_Job 1_:
I need one stretch of the page excerpt verbatim, from "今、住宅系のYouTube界" to "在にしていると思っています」".
_Job 2_:
Your answer should consist only of the lines below from the one with "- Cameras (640" through the one with "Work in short", copied exactly.
--- start of Raw data ---
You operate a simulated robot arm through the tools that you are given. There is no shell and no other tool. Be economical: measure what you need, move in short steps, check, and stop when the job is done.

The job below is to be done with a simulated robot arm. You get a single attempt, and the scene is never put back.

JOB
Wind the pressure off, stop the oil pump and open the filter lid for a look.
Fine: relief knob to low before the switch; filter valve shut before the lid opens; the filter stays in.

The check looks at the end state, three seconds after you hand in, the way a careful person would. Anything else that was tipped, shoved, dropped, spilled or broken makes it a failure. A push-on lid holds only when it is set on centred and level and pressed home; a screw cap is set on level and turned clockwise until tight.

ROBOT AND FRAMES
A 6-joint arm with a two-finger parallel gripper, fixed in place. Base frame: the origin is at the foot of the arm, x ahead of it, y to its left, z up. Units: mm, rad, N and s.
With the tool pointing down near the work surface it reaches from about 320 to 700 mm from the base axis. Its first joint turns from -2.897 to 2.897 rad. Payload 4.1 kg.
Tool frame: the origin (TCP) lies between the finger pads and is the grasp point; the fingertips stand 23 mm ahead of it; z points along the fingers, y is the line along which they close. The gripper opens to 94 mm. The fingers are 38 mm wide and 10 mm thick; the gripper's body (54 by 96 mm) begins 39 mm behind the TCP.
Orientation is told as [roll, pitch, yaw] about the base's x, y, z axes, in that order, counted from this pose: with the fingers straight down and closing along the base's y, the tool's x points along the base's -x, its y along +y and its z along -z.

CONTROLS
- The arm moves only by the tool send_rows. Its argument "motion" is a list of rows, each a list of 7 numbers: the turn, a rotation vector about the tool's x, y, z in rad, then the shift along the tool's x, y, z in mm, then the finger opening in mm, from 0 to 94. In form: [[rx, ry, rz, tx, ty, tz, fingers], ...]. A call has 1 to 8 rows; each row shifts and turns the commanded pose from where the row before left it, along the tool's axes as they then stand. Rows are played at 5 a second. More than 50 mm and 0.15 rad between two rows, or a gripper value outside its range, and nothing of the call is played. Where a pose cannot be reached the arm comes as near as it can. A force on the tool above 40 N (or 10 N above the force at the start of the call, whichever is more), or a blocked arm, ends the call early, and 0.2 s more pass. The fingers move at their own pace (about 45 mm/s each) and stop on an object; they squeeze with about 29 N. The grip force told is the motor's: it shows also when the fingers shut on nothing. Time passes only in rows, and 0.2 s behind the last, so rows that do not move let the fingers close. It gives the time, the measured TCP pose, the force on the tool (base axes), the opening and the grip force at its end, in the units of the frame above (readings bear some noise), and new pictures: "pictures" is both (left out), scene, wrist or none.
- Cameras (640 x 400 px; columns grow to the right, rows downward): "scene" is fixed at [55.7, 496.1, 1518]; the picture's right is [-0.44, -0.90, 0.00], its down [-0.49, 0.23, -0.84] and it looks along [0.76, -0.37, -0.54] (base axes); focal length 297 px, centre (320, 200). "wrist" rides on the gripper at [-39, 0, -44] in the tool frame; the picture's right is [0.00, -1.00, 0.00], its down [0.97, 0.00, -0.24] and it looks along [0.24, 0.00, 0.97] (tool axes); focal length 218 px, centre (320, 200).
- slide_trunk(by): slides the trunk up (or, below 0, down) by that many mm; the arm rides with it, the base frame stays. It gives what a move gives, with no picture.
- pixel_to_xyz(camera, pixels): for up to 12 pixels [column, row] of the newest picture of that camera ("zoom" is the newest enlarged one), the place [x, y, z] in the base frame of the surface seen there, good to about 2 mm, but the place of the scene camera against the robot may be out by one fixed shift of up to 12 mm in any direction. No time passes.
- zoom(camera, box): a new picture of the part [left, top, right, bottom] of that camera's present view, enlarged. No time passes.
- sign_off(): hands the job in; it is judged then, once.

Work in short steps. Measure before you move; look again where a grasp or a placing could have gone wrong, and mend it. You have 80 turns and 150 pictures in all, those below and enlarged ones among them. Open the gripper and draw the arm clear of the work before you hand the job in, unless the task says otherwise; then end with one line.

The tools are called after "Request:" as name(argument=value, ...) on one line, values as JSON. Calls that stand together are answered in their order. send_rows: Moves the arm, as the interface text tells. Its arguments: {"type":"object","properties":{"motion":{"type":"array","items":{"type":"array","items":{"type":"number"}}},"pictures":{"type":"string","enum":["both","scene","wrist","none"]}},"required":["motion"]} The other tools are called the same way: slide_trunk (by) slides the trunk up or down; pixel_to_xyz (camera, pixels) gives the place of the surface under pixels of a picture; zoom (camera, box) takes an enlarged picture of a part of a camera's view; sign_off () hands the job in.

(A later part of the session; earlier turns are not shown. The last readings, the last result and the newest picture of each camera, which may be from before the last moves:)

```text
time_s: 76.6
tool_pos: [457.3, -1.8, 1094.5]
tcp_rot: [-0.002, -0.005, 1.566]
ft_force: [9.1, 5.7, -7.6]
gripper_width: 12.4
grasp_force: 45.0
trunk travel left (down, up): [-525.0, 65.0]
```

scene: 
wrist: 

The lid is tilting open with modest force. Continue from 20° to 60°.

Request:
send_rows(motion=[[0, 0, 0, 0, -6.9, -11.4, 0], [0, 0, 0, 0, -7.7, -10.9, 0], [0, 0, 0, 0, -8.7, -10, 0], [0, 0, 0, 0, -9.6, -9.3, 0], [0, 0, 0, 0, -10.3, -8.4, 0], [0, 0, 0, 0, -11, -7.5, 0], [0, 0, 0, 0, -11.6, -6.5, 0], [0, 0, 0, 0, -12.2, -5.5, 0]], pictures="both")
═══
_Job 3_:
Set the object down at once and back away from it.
--- end of Raw data ---
--- start of Page excerpt ---
リビングには必ずラグを敷くべき理由。「家のホコリはどこへいく?」
今、住宅系のYouTube界隈を騒がせている男がいる。動画チャンネル『ジュータクギャング』の押村知也だ。設計から建築、インテリアコーディネイトに至るまで住宅に関するすべてをこなす住宅のスペシャリスト「住空間クリエイター」である。歯に衣着せぬ彼の発言は、わかりやすくて痛快。『ジュータクギャング』は、更新のたびに一般視聴者の心をつかみまくっている。そんな押村は、「リビングには絶対にラグを敷くべき」と力説する。それはいったいなぜなのか? そして、いったいどんなものを選べばいいのか?
「ラグを選ぶとき、重要なのは大きさです。ラグの大きさがリビングの範囲を決めるからです。なぜかというと、ラグには地べたに座ることができます。足を踏み入れたときに柔らかいのでリラックスできます。この範囲がリビングになると思ってください。当然、ラグが大きくなればなるほど、リビングも大きくなります。現実は、多くの人が既製サイズの1m40㎝とか1m70㎝などの小さいサイズを買っていますが、僕はそれでは小さすぎて、リビングを中途半端な存在にしていると思っています」
--- end of Page excerpt ---
_Expected output 1_:
今、住宅系のYouTube界隈を騒がせている男がいる。動画チャンネル『ジュータクギャング』の押村知也だ。設計から建築、インテリアコーディネイトに至るまで住宅に関するすべてをこなす住宅のスペシャリスト「住空間クリエイター」である。歯に衣着せぬ彼の発言は、わかりやすくて痛快。『ジュータクギャング』は、更新のたびに一般視聴者の心をつかみまくっている。そんな押村は、「リビングには絶対にラグを敷くべき」と力説する。それはいったいなぜなのか? そして、いったいどんなものを選べばいいのか?
「ラグを選ぶとき、重要なのは大きさです。ラグの大きさがリビングの範囲を決めるからです。なぜかというと、ラグには地べたに座ることができます。足を踏み入れたときに柔らかいのでリラックスできます。この範囲がリビングになると思ってください。当然、ラグが大きくなればなるほど、リビングも大きくなります。現実は、多くの人が既製サイズの1m40㎝とか1m70㎝などの小さいサイズを買っていますが、僕はそれでは小さすぎて、リビングを中途半端な存在にしていると思っています」

_Expected output 2_:
- Cameras (640 x 400 px; columns grow to the right, rows downward): "scene" is fixed at [55.7, 496.1, 1518]; the picture's right is [-0.44, -0.90, 0.00], its down [-0.49, 0.23, -0.84] and it looks along [0.76, -0.37, -0.54] (base axes); focal length 297 px, centre (320, 200). "wrist" rides on the gripper at [-39, 0, -44] in the tool frame; the picture's right is [0.00, -1.00, 0.00], its down [0.97, 0.00, -0.24] and it looks along [0.24, 0.00, 0.97] (tool axes); focal length 218 px, centre (320, 200).
- slide_trunk(by): slides the trunk up (or, below 0, down) by that many mm; the arm rides with it, the base frame stays. It gives what a move gives, with no picture.
- pixel_to_xyz(camera, pixels): for up to 12 pixels [column, row] of the newest picture of that camera ("zoom" is the newest enlarged one), the place [x, y, z] in the base frame of the surface seen there, good to about 2 mm, but the place of the scene camera against the robot may be out by one fixed shift of up to 12 mm in any direction. No time passes.
- zoom(camera, box): a new picture of the part [left, top, right, bottom] of that camera's present view, enlarged. No time passes.
- sign_off(): hands the job in; it is judged then, once.

Work in short steps. Measure before you move; look again where a grasp or a placing could have gone wrong, and mend it. You have 80 turns and 150 pictures in all, those below and enlarged ones among them. Open the gripper and draw the arm clear of the work before you hand the job in, unless the task says otherwise; then end with one line.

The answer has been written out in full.